Former First Lady Imelda Macos in an AFP file photo.

Mrs. Imelda Marcos’ prison sentence by the Sandiganbayan Court for violation of anti-graft laws is for minimum of 42 years up to maximum 77 years with perpetual disqualification from public office.

There are wide and angry speculations in the Philippines that President Rodrigo Duterte, a political ally of the Marcoses, will pardon the former first lady even before seeing her jail cell.

The Filipinos can’t be blamed to think that way at the rate their president has been accused of toying with the law.

Or even misusing the law.

Since the Imelda decision, Filipinos in social media have been lambasting Mr. Duterte in angry anticipation of a presidential pardon.

Here is an example:

Matagal na akong walang tiwala at respeto sa presidente ng Pilipinas. Pinilit ko noon gustuhin siya for what I thought he could do sa ating bansa, pero nagsimula akong masuka sa kaniya noong babuyin niya ang Australian missionary na ginahasa at pinatay sa ating bansa, tapos pinagtawana pa niya at sinabihang dapat siya ang naunang nanggahasa dahilya mayor siya. It make me think: tao ba ito?

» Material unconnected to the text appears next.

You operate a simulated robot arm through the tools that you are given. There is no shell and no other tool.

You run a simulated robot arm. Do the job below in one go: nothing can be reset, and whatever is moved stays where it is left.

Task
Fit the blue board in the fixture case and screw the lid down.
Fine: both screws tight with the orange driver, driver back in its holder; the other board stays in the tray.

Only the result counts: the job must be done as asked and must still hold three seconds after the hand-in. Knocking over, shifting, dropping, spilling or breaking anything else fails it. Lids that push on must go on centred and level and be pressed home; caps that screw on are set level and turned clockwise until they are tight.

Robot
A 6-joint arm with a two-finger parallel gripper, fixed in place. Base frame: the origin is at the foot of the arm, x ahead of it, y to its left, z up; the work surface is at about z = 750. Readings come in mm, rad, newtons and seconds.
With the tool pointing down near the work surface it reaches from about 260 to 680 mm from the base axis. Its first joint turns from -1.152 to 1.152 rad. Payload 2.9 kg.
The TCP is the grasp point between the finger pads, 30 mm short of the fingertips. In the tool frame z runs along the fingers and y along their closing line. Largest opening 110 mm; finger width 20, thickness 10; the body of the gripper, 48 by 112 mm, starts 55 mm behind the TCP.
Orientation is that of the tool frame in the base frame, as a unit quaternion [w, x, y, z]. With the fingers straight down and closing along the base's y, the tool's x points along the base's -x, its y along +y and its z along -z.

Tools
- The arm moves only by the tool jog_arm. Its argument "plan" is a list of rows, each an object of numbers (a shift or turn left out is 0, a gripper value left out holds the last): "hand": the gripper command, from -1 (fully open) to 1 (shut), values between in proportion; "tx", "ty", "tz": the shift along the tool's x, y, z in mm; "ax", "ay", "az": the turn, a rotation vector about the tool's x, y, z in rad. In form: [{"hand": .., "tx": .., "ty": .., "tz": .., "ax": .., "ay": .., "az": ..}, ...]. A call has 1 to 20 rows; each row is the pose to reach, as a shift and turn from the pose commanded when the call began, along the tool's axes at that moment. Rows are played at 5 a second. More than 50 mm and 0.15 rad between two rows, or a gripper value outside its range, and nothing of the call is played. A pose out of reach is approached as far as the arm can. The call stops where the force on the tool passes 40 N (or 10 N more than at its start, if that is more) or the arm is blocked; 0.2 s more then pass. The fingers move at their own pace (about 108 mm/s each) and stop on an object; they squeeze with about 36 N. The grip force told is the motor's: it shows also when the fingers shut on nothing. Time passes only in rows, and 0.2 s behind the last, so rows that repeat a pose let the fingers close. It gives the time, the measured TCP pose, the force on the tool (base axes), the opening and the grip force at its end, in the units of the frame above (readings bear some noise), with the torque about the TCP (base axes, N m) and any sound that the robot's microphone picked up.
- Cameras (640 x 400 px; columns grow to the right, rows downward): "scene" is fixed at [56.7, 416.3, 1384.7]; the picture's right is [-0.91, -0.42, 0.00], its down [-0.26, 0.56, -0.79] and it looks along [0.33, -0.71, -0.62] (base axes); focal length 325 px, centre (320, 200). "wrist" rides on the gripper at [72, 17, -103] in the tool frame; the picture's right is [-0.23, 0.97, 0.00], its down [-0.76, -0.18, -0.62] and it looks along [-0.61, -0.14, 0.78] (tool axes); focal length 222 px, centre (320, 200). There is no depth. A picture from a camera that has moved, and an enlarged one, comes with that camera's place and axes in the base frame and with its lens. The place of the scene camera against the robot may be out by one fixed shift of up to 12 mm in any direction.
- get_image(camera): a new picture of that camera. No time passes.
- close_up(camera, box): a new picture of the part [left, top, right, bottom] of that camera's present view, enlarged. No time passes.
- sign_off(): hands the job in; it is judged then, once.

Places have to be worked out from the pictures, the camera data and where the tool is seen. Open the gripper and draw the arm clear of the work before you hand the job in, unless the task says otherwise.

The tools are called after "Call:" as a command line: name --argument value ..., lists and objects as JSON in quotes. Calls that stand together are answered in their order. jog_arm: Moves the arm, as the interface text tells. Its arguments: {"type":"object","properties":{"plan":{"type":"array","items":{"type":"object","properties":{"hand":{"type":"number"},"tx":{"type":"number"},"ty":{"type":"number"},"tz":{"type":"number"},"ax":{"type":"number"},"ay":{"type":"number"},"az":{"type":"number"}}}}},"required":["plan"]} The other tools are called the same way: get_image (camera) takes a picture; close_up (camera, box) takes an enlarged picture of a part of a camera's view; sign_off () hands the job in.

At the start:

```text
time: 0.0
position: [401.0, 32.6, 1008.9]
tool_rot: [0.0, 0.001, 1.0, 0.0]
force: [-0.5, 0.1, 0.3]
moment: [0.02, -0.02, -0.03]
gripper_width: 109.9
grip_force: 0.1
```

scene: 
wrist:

(Translation: It’s been a while since I lost respect and trust at the president of the Philippines. I forced myself to like him then for what I thought he could do for our country, but I started to dislike him when he disrespected the Australian lady missionary who was raped and killed in our country, then, he made fun of her and said that as mayor, he should have been the first to have raped her. It make me think: is this [Duterte] a human being?)

Daily, negative comments against Pres. Duterte are coming up in Facebook.


The presidential spokesperson in Manila kept saying in a media conference about the Imelda Marcos conviction is proof that the rule of law is religiously observed by the Duterte Administration.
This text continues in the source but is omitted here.